Extract from the listing each line in which the word "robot" appears.

--- start Recorded information ---

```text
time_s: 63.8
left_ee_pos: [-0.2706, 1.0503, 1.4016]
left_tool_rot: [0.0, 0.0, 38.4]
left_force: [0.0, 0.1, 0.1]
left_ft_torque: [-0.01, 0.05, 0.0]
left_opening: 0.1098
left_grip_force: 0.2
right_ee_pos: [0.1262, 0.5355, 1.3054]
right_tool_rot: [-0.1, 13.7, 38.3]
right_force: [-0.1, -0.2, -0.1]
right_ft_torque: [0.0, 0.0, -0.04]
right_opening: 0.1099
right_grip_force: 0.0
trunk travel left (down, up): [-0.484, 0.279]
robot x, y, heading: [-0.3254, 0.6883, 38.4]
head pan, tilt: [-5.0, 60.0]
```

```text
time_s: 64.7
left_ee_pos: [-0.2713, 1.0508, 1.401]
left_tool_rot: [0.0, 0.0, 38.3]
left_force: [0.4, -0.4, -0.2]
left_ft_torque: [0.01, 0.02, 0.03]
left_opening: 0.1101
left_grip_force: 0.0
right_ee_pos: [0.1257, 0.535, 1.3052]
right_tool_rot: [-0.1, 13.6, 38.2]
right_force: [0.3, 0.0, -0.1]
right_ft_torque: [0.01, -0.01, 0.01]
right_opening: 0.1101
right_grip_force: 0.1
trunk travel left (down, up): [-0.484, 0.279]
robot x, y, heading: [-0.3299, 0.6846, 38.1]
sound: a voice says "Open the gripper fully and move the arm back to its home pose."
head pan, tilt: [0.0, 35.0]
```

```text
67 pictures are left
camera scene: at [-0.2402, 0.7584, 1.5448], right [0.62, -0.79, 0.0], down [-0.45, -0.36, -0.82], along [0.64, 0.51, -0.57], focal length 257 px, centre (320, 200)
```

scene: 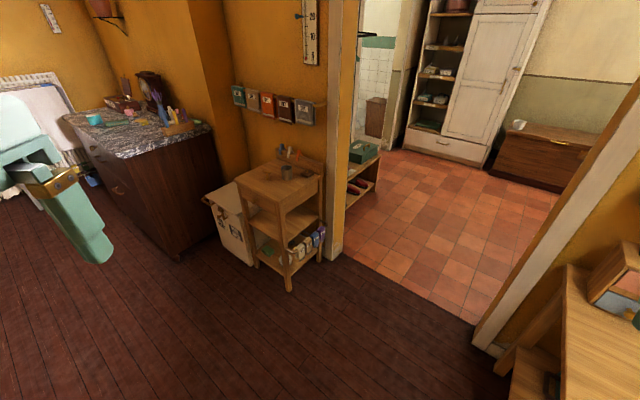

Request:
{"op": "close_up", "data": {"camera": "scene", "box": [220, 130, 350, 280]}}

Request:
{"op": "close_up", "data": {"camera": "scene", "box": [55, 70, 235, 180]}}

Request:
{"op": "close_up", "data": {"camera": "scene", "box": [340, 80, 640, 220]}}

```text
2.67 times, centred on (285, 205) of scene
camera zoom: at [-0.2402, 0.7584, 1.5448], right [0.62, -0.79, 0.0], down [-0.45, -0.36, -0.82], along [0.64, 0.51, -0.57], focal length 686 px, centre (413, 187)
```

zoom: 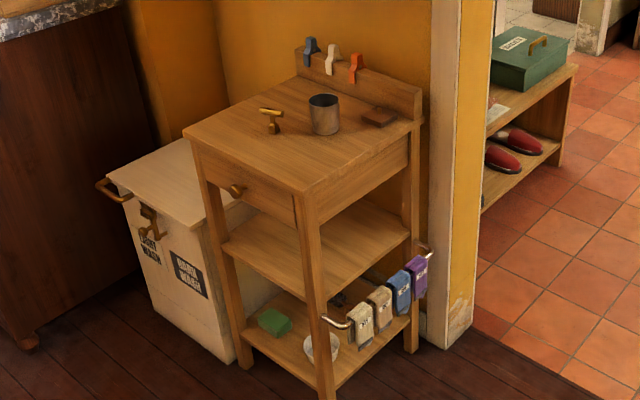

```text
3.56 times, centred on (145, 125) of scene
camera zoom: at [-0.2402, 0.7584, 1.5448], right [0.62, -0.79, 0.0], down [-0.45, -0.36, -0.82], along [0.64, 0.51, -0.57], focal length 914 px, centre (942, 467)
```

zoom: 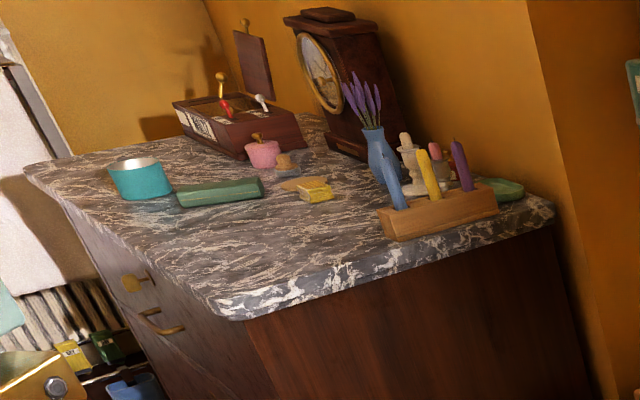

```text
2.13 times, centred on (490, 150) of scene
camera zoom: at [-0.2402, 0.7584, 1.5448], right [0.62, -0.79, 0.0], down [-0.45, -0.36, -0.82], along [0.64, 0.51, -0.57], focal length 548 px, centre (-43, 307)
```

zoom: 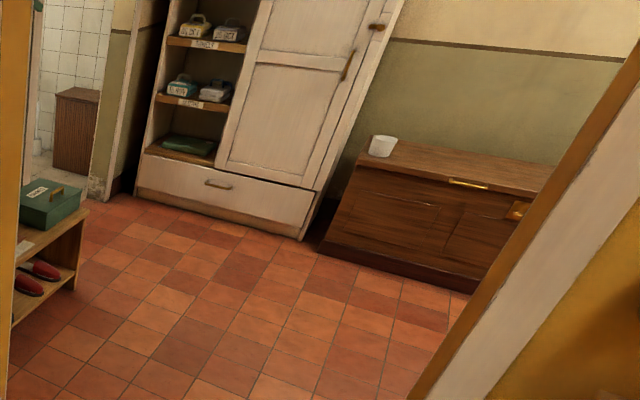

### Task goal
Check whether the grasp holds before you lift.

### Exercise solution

--- end Recorded information ---

### Exercise solution
robot x, y, heading: [-0.3254, 0.6883, 38.4]
robot x, y, heading: [-0.3299, 0.6846, 38.1]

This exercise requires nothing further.